▶ [Set exercise]
Quote every line below exactly and skip any picture.

▶ [Supplied information]
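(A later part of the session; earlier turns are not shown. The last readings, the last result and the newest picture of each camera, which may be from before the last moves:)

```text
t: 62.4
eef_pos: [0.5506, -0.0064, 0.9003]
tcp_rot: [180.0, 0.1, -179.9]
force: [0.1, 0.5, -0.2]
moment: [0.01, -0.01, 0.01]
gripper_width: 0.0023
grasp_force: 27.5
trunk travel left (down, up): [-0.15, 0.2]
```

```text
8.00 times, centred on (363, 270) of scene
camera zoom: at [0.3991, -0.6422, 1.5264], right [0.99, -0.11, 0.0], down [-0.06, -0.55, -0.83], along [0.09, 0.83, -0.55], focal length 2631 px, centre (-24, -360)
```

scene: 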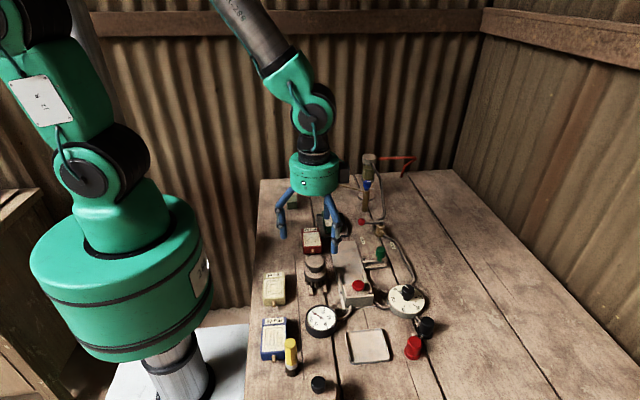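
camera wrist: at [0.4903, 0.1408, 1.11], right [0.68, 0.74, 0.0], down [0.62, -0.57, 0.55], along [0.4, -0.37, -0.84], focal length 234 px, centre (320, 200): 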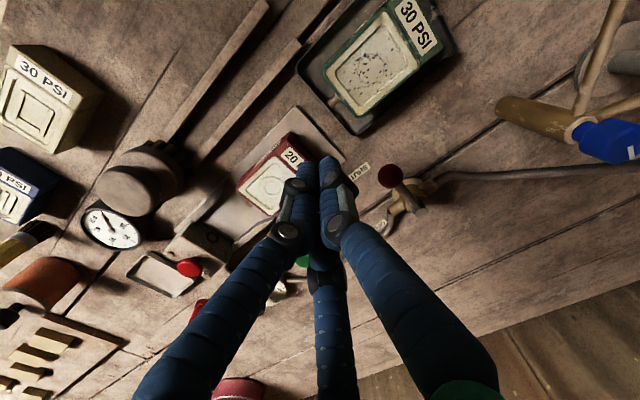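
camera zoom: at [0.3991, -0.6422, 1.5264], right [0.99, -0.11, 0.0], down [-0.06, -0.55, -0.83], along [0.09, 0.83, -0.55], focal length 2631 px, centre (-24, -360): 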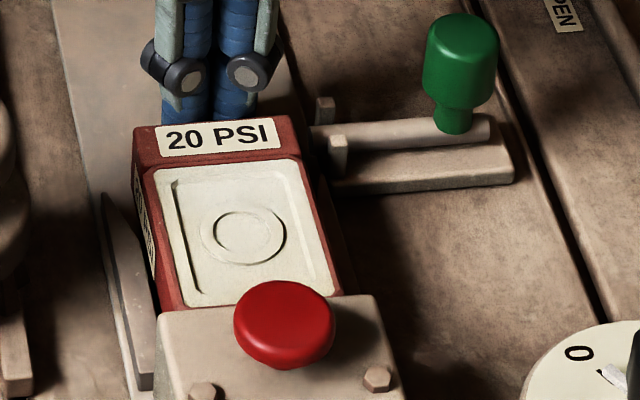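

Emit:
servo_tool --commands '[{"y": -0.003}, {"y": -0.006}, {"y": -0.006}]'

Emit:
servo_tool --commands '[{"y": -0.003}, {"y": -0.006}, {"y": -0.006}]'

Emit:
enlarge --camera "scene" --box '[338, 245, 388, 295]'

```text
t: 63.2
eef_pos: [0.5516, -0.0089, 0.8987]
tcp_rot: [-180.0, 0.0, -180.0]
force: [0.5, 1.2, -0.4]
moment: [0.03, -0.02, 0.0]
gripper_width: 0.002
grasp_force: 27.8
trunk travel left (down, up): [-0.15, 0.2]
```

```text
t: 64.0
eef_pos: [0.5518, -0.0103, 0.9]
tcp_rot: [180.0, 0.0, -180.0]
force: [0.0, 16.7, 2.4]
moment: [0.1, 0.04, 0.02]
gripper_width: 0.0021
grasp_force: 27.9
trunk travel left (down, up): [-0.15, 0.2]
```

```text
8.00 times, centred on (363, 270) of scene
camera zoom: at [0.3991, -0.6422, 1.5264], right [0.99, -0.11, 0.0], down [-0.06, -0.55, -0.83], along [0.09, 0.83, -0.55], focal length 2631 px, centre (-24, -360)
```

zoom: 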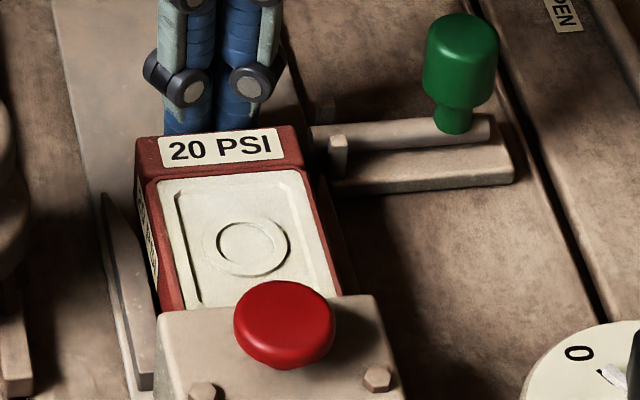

▶ [Finished exercise]
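(A later part of the session; earlier turns are not shown. The last readings, the last result and the newest picture of each camera, which may be from before the last moves:)

```text
t: 62.4
eef_pos: [0.5506, -0.0064, 0.9003]
tcp_rot: [180.0, 0.1, -179.9]
force: [0.1, 0.5, -0.2]
moment: [0.01, -0.01, 0.01]
gripper_width: 0.0023
grasp_force: 27.5
trunk travel left (down, up): [-0.15, 0.2]
```

```text
8.00 times, centred on (363, 270) of scene
camera zoom: at [0.3991, -0.6422, 1.5264], right [0.99, -0.11, 0.0], down [-0.06, -0.55, -0.83], along [0.09, 0.83, -0.55], focal length 2631 px, centre (-24, -360)
```

scene: 
camera wrist: at [0.4903, 0.1408, 1.11], right [0.68, 0.74, 0.0], down [0.62, -0.57, 0.55], along [0.4, -0.37, -0.84], focal length 234 px, centre (320, 200): 
camera zoom: at [0.3991, -0.6422, 1.5264], right [0.99, -0.11, 0.0], down [-0.06, -0.55, -0.83], along [0.09, 0.83, -0.55], focal length 2631 px, centre (-24, -360): 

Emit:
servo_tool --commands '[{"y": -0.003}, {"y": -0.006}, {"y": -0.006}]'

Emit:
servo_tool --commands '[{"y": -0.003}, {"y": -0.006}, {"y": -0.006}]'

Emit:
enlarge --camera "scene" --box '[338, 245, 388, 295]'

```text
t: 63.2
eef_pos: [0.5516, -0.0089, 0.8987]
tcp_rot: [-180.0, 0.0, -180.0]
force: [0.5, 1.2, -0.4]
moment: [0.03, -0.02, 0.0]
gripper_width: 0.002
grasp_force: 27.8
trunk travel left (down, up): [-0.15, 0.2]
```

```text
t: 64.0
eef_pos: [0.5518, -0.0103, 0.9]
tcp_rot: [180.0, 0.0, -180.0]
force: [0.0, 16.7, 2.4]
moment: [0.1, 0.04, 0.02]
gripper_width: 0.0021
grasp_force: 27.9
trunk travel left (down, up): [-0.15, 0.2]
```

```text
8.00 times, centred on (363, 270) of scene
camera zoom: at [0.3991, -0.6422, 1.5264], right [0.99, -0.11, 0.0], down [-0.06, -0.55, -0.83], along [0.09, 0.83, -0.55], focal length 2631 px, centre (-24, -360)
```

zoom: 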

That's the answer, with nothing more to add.